I dig it, Alan. The Offy engine looks right at home in there being in good proportion to the T. This looks like something that would have been cooked up in mid-late 1970’s and to that end I think the wire wheels suit it best. 

  • 1 month later...
Posted

In the category of "you just can't make this stuff up".....

So I''ve been going through my old Street Rodder magazine collection dating from the early 1970's right through the end of 2010 when those (unflattering words) at the publishing/video house shut down the magazine just two issues before their 50th anniversary.   

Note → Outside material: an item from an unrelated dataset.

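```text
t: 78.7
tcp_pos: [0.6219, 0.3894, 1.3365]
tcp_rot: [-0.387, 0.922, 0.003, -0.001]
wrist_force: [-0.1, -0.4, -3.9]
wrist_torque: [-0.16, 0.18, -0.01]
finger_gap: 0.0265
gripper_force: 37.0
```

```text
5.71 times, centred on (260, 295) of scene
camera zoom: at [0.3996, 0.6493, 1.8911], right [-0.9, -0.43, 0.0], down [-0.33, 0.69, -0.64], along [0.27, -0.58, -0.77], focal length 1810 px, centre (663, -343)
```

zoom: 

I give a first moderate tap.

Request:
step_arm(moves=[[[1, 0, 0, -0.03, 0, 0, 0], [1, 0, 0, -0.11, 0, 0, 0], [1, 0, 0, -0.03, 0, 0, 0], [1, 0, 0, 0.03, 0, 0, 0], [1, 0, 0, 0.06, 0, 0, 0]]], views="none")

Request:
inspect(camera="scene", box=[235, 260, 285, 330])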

Doing so for entertainment purposes, but also to partly to refresh my memory on the 203 "modeler's corner" columns I wrote for the mag between 1978 and 1995. 

So today I'm reading the column from the April 1991 issue, and the topic for that month's column was "Shrinking the Salt Flats".  It featured photos of Bonneville Salt Flats models that I had taken at various model events, along with some photos sent by readers of the column.  The I get to a photo of a killer Belly Tanker sent in by long time Modeler's Corner reader/contributor Jim Sonter of Sydney, Australia.  In part, the photo caption reads "Built in '89, the body was hand-formed by 1/1 street rodder and modeler Allan Barton".  Yes, our Alan (note the corrected spelling) Barton. 

Alan, you rock.  Amazing to think we've both been at this so long.  Didn't recall that know you knew Jim....what is he up to these days? 

And for those that don't already know, Alan now does the "Modeler;s Corner" equivalent in Australia's #1 rod magazine....  

TIM 

Posted

Serendipity right there, huh?  Opposite sides of the world and all that.  When I have been fortunate enough to travel to other countries, USA, Canada, New Zealand, and catch up with local modellers, it never seems to amaze me ( and my long suffering wife) how instantly in tune we all are. One minute you are chatting with some guy you just met in a show or maybe at a hobby shop, next minute you are in his house looking at models, pulling out boxes and then some-one (usually a partner!) says, "hey you guys, it's 2.30a.m. some of us have to work, ya know?"  We belong to an international brotherhood and the only condition of membership is to make sure you tell the guy next to you!

I think I first met Jim via sending letters across the continent in the early eighties and then went to visit him and his brother Roy in Sydney in Jan 1985.  His collection is amazing, actually both the boys' collections are amazing.  For starters, they are all hand painted with brushes and Humbrol enamel and they look gorgeous!  Jim produced three fabulous editions of a catalogue of vintage model advertisements from the sixties and seventies and then went on to print a book on classic Australian service stations which includes some of my photos.  He contacted me last year about a column I did on the Monogram Big T.